Augmented reality displays of big-data findings would be particularly useful in cities, where the sheer density of people, structures, and technology creates a social, physical, and electromagnetic environment far more complex — and potentially far more lethal — than anything in the natural world. “Urban conflict may be the most challenging we face,” Roper said. “That’s one of the reasons why we’re working on big data so heavily.”
That’s also part of the reason Roper is increasingly focusing on the Army. Much of SCO’s highest-profile work to date has been with the Air Force and Navy: the dual-mode anti-air/anti-ship SM-6 missile, for example, or the prospective “arsenal plane” filled with long-range missiles and linked to distant scouts, manned and unmanned, which transmit it target data.
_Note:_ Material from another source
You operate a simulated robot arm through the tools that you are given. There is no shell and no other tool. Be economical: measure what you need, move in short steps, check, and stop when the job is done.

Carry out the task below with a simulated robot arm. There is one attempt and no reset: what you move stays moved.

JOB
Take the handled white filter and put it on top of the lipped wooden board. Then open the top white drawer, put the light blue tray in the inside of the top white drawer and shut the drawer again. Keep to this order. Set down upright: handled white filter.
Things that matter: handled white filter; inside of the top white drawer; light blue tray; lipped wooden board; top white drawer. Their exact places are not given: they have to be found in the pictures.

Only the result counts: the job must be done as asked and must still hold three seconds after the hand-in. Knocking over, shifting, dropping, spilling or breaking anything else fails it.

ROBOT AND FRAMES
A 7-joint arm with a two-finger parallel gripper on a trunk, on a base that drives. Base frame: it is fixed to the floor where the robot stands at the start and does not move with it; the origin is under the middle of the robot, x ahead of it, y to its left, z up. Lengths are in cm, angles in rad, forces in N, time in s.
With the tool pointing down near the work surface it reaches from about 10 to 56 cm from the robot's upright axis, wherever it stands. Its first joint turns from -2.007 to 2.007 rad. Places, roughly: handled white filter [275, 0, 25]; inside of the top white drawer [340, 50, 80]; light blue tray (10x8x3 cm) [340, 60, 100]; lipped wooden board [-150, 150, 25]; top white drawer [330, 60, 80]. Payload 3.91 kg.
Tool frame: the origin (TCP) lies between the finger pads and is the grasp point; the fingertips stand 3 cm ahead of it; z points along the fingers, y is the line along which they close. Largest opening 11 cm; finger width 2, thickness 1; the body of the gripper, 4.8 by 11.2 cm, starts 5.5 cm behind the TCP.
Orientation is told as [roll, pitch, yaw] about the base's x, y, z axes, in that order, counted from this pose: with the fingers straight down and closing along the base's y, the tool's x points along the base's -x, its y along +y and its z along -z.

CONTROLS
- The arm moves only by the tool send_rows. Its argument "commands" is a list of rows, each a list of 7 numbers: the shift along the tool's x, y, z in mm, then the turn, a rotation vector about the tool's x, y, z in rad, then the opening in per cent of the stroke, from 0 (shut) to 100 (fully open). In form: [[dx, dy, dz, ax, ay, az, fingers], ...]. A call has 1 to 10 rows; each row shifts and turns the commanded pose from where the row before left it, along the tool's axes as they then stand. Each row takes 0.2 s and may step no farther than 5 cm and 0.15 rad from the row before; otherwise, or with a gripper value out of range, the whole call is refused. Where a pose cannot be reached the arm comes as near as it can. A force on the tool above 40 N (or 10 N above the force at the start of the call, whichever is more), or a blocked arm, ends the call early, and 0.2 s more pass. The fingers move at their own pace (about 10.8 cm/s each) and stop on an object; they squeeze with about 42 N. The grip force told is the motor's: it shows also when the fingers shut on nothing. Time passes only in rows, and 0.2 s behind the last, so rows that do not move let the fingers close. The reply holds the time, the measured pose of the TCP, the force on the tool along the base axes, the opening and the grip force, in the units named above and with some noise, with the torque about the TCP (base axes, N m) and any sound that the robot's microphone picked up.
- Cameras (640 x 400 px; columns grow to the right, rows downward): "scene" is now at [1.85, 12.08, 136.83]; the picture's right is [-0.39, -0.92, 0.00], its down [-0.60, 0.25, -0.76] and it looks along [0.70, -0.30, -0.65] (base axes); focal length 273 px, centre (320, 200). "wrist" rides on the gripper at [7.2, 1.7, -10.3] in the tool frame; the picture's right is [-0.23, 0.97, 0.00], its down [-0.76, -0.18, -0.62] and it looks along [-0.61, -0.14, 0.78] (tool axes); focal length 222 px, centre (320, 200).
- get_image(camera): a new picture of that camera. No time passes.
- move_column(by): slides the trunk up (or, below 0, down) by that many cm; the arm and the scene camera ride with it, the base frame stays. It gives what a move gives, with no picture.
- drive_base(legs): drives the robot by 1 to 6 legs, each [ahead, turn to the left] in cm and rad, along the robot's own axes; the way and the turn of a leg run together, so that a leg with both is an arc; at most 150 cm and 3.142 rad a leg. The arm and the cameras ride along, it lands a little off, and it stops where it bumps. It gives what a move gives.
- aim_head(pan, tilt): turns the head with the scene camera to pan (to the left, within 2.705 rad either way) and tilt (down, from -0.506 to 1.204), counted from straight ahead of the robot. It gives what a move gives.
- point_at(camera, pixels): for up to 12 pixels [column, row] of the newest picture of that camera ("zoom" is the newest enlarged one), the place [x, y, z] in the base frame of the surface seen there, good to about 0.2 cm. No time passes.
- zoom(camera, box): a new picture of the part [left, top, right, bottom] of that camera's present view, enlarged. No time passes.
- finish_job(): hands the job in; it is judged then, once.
But looking ahead, Roper sees tremendous potential for the historically lower-tech ground forces.
“I’m actually very optimistic about what the Army and Marines can do to leap ahead,” Roper told me, “if we can find a way to bring in commercial tech and not let our desire for perfect systems, built to the nines, get in the way of good-enough solutions that we can buy off the shelf.”
“The Army and the Marine Corps have a greater chance of benefiting from most of the commercial technology we see in development,” Roper said. Why? Because companies are constantly competing to come up with better and more powerful technology that an individual person can easily carry or wear, he said: “It’s ground forces that will have the greatest chance to leverage that.”